### Source document:
** Start **
Sundry Power Systems Announcements

Published: April 14, 2008

by Timothy Prickett Morgan

As is always the case when IBM revamps a server line, there are a lot of little details and announcements that are overshadowed by the new servers and systems software. In this Power6 revamp of the former System i line, which is now but one platform on the unified Power Systems platform, IBM has staggered the operating system and hardware announcements throughout early 2008. And last week, there were still some loose ends to tie up.

The existing Power6-based System p and System i servers as well as the new boxes announced in the past two weeks have a whole bunch of new storage and I/O features. The Power 550, which spans up to eight Power6 cores, is going to get a new chassis on November 21 that has a new backplane to accommodate small form factor (2.5-inch) SAS disk drives--something I have been crabbing about for a while. (The 2.5-inch disks obviously take up a lot less space and burn a lot less energy than 3.5-inch SAS or SCSI disks, but the smaller SAS units only spin at 10K RPM compared to the top-end 15K RPM speeds of bigger SAS and SCSI drives.) IBM will be charging $498 for a 73.4 GB small SAS disk and $650 for a 146.8 GB unit.
** End **
### Aim of the task:
In the source document, find "The existing Power6-based" and reproduce everything up to and including "146.8 GB unit.".

### Dataset content:
** Start **
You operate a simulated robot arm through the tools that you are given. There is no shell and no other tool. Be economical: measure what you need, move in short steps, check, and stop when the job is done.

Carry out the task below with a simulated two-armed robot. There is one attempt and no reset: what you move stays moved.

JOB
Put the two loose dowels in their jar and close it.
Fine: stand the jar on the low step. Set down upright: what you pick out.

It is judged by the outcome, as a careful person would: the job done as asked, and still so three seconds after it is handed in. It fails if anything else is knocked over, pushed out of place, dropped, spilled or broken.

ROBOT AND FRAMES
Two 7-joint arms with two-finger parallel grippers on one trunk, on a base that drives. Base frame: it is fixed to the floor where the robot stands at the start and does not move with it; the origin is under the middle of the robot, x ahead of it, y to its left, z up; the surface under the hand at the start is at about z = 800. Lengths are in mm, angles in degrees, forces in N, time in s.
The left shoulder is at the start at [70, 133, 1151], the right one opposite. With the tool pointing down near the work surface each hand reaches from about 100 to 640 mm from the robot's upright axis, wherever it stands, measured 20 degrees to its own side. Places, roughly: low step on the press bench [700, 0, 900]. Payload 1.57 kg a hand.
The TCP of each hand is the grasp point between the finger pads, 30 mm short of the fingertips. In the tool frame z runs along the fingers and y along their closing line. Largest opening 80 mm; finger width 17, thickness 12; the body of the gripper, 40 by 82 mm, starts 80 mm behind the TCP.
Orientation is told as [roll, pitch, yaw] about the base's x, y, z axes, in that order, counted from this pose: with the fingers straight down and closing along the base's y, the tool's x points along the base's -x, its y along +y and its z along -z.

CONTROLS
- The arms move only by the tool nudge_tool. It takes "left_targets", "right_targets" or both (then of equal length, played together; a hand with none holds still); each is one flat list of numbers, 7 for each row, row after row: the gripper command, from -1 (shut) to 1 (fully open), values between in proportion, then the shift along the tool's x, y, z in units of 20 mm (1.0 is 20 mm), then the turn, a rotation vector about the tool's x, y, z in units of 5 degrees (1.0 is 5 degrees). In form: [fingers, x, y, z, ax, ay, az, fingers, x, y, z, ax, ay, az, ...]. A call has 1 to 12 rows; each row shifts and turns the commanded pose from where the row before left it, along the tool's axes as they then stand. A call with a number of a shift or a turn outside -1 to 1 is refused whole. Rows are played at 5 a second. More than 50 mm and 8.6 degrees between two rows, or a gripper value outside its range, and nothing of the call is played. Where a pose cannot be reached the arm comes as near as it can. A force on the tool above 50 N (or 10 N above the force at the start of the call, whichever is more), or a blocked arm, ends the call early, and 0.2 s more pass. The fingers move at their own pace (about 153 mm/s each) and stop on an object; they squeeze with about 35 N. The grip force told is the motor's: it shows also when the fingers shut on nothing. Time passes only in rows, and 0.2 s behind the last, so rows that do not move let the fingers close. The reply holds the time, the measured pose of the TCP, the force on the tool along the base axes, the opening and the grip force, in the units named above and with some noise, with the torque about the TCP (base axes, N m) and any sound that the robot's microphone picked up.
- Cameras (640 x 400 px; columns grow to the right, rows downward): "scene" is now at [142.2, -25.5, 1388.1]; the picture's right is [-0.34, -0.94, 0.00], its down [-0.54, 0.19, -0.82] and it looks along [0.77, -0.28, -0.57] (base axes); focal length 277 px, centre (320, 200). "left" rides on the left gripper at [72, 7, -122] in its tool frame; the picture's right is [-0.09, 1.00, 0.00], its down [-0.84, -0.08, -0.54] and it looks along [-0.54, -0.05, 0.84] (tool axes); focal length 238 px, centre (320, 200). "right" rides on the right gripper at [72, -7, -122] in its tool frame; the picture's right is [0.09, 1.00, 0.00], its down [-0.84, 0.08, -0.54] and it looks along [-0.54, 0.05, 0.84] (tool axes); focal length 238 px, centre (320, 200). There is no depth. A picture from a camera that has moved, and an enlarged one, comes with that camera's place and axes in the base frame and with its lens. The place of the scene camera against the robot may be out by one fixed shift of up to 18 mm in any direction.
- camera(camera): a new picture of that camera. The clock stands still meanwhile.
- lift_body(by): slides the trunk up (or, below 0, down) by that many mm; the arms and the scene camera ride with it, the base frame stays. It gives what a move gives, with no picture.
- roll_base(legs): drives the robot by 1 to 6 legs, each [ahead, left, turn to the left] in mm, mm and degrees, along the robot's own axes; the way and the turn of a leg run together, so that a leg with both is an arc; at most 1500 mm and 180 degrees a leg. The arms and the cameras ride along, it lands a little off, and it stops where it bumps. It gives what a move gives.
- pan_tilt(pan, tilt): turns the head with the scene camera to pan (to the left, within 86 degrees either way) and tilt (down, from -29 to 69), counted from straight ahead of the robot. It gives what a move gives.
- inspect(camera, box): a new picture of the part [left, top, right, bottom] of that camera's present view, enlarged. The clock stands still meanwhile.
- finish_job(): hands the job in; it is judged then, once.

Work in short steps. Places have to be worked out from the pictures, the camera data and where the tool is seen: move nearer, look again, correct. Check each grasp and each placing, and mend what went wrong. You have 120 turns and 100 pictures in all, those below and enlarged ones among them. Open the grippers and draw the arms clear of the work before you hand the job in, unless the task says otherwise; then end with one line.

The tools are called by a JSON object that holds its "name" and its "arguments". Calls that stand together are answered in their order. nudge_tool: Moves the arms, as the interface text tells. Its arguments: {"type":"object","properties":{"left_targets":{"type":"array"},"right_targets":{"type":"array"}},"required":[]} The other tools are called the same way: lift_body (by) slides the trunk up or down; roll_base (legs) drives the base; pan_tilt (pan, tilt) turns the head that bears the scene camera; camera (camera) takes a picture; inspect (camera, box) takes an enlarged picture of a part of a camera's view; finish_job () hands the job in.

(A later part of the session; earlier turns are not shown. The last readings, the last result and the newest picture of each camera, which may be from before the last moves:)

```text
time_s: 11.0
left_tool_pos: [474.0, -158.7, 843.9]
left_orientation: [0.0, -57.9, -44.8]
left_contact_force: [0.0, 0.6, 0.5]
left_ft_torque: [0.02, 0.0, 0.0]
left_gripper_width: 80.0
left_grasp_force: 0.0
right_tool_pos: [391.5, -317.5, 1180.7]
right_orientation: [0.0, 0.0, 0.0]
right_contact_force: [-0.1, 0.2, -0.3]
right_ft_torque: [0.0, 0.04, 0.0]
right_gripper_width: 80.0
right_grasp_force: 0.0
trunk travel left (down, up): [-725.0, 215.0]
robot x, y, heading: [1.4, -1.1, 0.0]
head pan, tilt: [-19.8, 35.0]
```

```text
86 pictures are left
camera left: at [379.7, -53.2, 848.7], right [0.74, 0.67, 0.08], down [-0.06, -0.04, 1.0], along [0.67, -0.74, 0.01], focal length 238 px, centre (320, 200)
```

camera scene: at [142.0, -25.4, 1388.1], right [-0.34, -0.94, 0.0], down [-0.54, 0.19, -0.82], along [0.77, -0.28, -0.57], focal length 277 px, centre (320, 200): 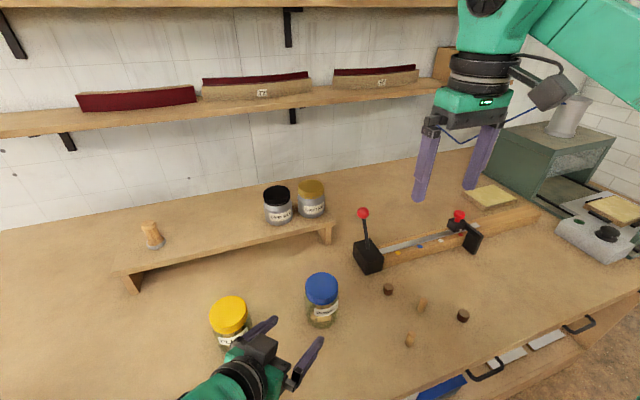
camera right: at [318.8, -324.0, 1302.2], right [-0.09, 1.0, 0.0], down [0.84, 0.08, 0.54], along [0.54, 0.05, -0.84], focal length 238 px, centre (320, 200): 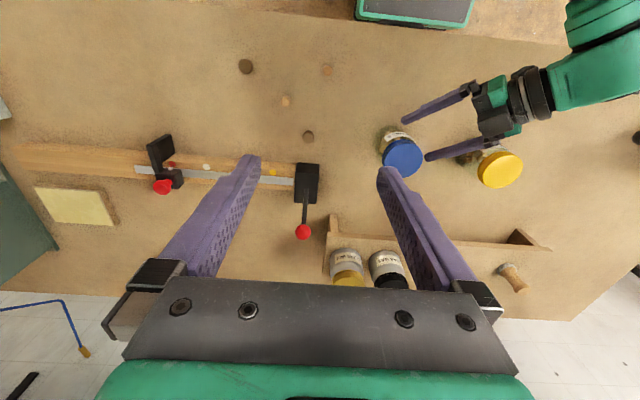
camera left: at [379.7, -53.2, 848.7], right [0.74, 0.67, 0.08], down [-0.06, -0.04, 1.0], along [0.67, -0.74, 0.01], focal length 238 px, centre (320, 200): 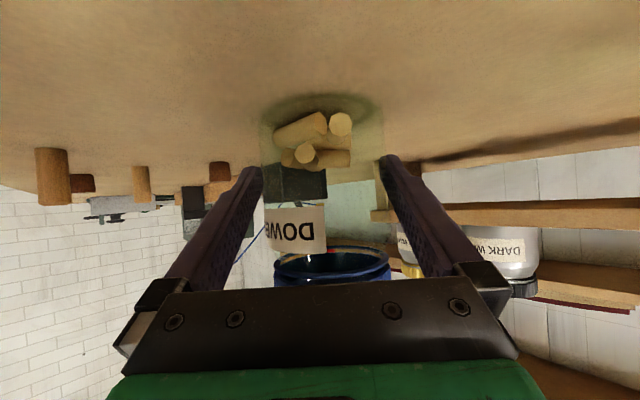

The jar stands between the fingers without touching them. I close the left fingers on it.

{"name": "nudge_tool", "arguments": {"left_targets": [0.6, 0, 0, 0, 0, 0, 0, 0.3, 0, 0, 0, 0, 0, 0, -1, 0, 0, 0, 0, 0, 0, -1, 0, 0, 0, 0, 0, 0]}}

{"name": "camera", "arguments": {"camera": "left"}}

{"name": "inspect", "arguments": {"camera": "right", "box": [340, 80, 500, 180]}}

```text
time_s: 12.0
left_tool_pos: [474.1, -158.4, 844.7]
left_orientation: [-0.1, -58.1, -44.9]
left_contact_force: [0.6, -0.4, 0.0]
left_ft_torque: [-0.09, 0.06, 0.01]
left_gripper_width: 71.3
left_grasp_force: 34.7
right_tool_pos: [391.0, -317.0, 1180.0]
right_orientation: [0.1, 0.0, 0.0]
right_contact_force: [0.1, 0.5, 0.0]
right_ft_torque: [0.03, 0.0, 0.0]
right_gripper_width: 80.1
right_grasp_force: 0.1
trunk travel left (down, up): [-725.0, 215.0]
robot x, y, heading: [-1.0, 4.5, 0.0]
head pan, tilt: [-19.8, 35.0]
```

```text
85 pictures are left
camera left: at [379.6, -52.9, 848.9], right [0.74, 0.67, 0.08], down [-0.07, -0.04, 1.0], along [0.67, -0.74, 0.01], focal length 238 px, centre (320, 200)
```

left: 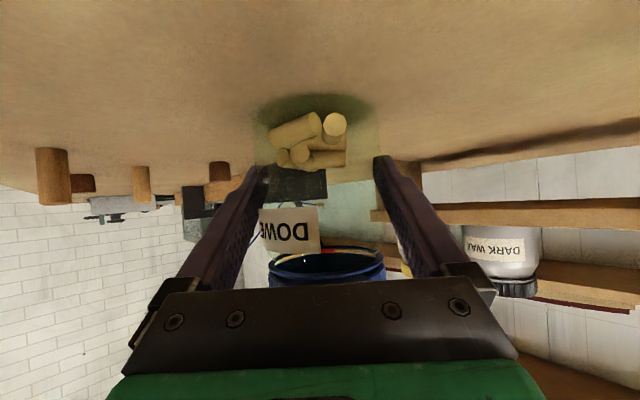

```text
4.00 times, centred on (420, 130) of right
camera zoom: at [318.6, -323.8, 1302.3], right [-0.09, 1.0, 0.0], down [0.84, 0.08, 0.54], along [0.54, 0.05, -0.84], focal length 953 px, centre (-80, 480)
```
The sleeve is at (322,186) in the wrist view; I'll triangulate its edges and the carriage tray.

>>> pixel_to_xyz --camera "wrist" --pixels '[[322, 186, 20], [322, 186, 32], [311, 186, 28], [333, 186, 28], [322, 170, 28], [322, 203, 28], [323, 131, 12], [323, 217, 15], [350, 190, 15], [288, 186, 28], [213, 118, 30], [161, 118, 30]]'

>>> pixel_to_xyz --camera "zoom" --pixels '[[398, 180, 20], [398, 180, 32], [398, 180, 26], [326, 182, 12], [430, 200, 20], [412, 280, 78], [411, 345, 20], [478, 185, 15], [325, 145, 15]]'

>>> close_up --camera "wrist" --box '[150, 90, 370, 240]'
** End **
### Solution:
The existing Power6-based System p and System i servers as well as the new boxes announced in the past two weeks have a whole bunch of new storage and I/O features. The Power 550, which spans up to eight Power6 cores, is going to get a new chassis on November 21 that has a new backplane to accommodate small form factor (2.5-inch) SAS disk drives--something I have been crabbing about for a while. (The 2.5-inch disks obviously take up a lot less space and burn a lot less energy than 3.5-inch SAS or SCSI disks, but the smaller SAS units only spin at 10K RPM compared to the top-end 15K RPM speeds of bigger SAS and SCSI drives.) IBM will be charging $498 for a 73.4 GB small SAS disk and $650 for a 146.8 GB unit.